* _DIRECTIVE_:
Locate each line holding the string "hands" and copy it.

___ GIVEN DATA

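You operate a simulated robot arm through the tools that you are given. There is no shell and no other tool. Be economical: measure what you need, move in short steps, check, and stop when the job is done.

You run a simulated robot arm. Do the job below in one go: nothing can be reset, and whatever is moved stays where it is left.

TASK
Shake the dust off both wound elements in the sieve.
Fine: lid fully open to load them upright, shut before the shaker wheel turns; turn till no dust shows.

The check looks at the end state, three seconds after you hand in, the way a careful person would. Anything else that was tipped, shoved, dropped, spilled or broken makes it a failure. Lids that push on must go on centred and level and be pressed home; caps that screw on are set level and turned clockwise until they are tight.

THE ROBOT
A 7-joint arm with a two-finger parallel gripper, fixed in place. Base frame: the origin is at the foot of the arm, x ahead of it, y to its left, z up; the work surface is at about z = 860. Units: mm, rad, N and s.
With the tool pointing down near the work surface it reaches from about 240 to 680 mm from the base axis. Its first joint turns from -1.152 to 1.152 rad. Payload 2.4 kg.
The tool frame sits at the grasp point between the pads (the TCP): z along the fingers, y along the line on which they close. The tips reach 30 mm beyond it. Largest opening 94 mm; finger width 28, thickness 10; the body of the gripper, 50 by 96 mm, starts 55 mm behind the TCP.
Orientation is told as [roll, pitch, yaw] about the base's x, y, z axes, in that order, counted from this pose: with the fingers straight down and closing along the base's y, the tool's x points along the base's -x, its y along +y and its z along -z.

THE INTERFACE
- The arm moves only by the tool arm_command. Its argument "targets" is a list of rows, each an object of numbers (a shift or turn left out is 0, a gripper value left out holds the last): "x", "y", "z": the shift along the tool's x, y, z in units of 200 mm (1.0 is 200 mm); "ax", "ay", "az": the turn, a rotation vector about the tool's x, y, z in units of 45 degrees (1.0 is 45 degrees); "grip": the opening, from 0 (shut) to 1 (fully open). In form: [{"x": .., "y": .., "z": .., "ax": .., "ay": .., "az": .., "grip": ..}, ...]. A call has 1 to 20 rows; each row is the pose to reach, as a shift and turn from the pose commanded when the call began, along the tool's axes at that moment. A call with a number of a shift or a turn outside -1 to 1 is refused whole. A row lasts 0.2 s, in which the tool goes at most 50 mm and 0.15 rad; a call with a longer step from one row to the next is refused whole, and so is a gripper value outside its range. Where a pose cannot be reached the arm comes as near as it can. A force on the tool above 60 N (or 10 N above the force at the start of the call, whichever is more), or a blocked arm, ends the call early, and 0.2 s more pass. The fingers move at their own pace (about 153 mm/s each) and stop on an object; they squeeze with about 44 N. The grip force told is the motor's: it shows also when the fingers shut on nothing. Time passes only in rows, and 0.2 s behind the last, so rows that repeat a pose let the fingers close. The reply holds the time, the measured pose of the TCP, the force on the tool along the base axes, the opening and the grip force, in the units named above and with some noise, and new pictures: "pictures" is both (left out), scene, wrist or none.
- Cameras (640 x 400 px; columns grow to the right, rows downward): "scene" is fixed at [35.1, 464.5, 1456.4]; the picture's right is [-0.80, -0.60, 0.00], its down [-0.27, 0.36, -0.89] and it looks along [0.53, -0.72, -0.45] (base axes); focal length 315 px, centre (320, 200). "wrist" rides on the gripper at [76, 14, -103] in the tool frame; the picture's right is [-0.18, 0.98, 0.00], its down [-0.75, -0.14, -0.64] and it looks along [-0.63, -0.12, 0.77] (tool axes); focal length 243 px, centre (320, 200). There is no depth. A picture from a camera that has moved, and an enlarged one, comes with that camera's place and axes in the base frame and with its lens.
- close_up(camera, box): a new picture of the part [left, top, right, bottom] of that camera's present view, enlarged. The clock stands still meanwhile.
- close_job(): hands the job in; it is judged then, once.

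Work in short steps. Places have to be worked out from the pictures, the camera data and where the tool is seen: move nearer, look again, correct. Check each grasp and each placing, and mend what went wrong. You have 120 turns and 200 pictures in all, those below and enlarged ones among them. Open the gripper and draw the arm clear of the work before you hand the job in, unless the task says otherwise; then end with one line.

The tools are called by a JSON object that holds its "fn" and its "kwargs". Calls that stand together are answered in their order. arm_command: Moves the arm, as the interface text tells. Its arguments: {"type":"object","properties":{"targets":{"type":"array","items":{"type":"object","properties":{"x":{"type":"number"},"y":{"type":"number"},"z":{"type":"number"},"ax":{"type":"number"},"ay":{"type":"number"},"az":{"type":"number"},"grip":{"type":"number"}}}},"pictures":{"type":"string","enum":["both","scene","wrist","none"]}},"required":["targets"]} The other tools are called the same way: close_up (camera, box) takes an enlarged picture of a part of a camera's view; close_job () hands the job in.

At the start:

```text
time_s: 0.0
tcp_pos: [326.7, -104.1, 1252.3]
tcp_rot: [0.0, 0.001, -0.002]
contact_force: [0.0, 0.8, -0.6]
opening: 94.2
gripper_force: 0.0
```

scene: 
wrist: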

______

* _FINISHED EXERCISE_:
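- close_job(): hands the job in; it is judged then, once.
The tools are called by a JSON object that holds its "fn" and its "kwargs". Calls that stand together are answered in their order. arm_command: Moves the arm, as the interface text tells. Its arguments: {"type":"object","properties":{"targets":{"type":"array","items":{"type":"object","properties":{"x":{"type":"number"},"y":{"type":"number"},"z":{"type":"number"},"ax":{"type":"number"},"ay":{"type":"number"},"az":{"type":"number"},"grip":{"type":"number"}}}},"pictures":{"type":"string","enum":["both","scene","wrist","none"]}},"required":["targets"]} The other tools are called the same way: close_up (camera, box) takes an enlarged picture of a part of a camera's view; close_job () hands the job in.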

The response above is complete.